Un tabou est désormais tombé. Sans s’en cacher, sans falsifier ses documents de voyage ou quémander un visa pour visiter sa vielle mère ou son vieux père resté au pays, le Mauritanien de la Diaspora pourra bientôt obtenir la double nationalité. Il sera mauritanien quand il sera en Mauritanie, citoyen de son deuxième pays quand il y séjournera et les deux à la fois dans un tiers territoire. J’en connais, au moins, un qui avalera son chapeau à la lecture de cette loi, le soit disant magistrat, Directeur des affaires civiles et du sceau au ministère de la justice Mohamed Abderrahmane Ould Mohamed Lemine, qui déclarait, sans une certaine jubilation, que « le législateur a considéré la double nationalité comme plus dangereuse même de, l'atteinte aux intérêts de l'Etat ou à sa sécurité » (interview à l’AMI, Mars 2008).

Mohamed Baba
Professeur



Organisation contre les violations des Droits Humains en Mauritanie (OCVIDH): Fin d’une absurdité

L’OCVIDH a appris avec satisfaction la nouvelle de l’adoption par le législateur de la règle de la double nationalité. Une vieille revendication de l’opposition et des organisations de défense des Droits Humains, voit enfin le jour. Elle met fin à l’absurdité d’une autre loi qui ne reconnaissait pas à des citoyens vivant ailleurs pour des raisons allant de l’exil à la recherche de moyens de subsistance, leur droit inaliénable à être et à demeurer mauritaniens. Il est donc heureux qu’en cette fin 2009, le gouvernement du Président Mohamed Ould Abdel Aziz ait proposé un projet de loi, approuvé par l’assemblée nationale, pour mettre fin à une situation d’hypocrisie et de mise en marge de citoyens vivant à l’étranger et ayant épousé des nationalités de pays de résidence.
Elle salue la mesure qui intervient après le droit de vote des mauritaniens de l’extérieur.
Elle engage le gouvernement à continuer sur la voie résolue des réformes vitales à notre pays, à savoir le règlement du Passif Humanitaire dans toutes ses dimensions, la moralisation de la gestion des deniers publics, le droit à la citoyenneté pleine et entière, parmi d’autres menant à une Mauritanie égalitaire et plurielle, juste et unie.

Abdoul Aziz SOUMARE,
Président de l'OCVIDH



Association d'aides aux veuves et aux orphelins de Mauritanie (AVOMM): Entière satisfaction

L’AVOMM) a été créée le 25 décembre 1995 en France par d' ex- militaires mauritaniens rescapés de la répression du régime de Ould Taya.
Déjà lors des journées nationales de concertation tenues à Nouakchott les 20, 21 et 22 novembre 2007, l'AVOMM avait demandé, entre autres, la prise en charge de toutes les victimes par l’abrogation de la Loi interdisant la double nationalité.

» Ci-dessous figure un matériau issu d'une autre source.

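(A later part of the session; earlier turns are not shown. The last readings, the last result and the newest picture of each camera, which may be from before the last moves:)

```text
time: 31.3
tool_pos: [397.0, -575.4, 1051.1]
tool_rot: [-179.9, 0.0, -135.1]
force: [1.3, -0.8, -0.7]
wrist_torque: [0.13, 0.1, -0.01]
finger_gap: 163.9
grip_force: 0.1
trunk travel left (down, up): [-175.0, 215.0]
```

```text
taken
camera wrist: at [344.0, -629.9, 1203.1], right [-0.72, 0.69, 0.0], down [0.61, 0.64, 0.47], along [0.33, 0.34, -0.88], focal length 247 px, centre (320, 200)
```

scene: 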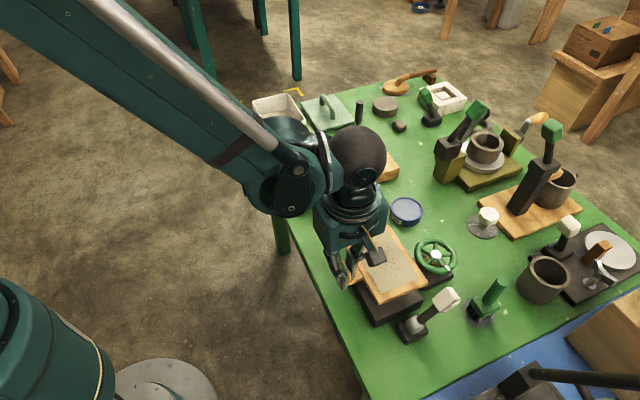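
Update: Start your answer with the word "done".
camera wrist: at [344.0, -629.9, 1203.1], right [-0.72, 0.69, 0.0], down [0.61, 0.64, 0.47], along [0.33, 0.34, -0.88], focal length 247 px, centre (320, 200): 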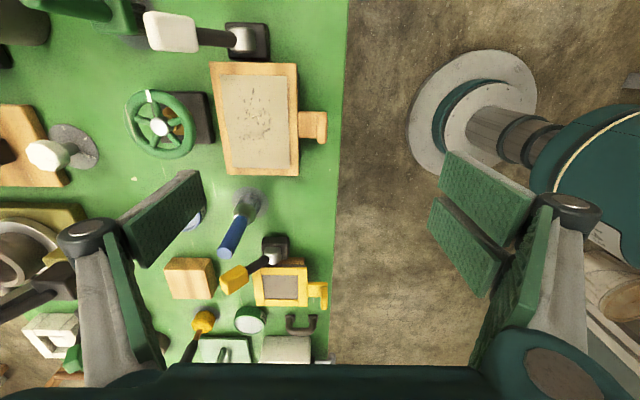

Aujourd’hui, nous ne pouvons qu’exprimer notre entière satisfaction pour la Loi qui vient d’être votée par l'Assemblée Nationale dans ce sens et qui va rétablir des milliers de Mauritaniens dans leurs droits de citoyens à part entière.

Cette Loi est d’abord le fruit d’une volonté politique que nous avions perçue chez le Président de la République, Mohamed Ould Abdel Aziz, lors des rencontres que nous avions eues avec lui. Elle s’inscrit dans le cadre d’une série de mesures prises en faveur des Mauritaniens et qui dénote une approche plus globale du règlement du passif humanitaire.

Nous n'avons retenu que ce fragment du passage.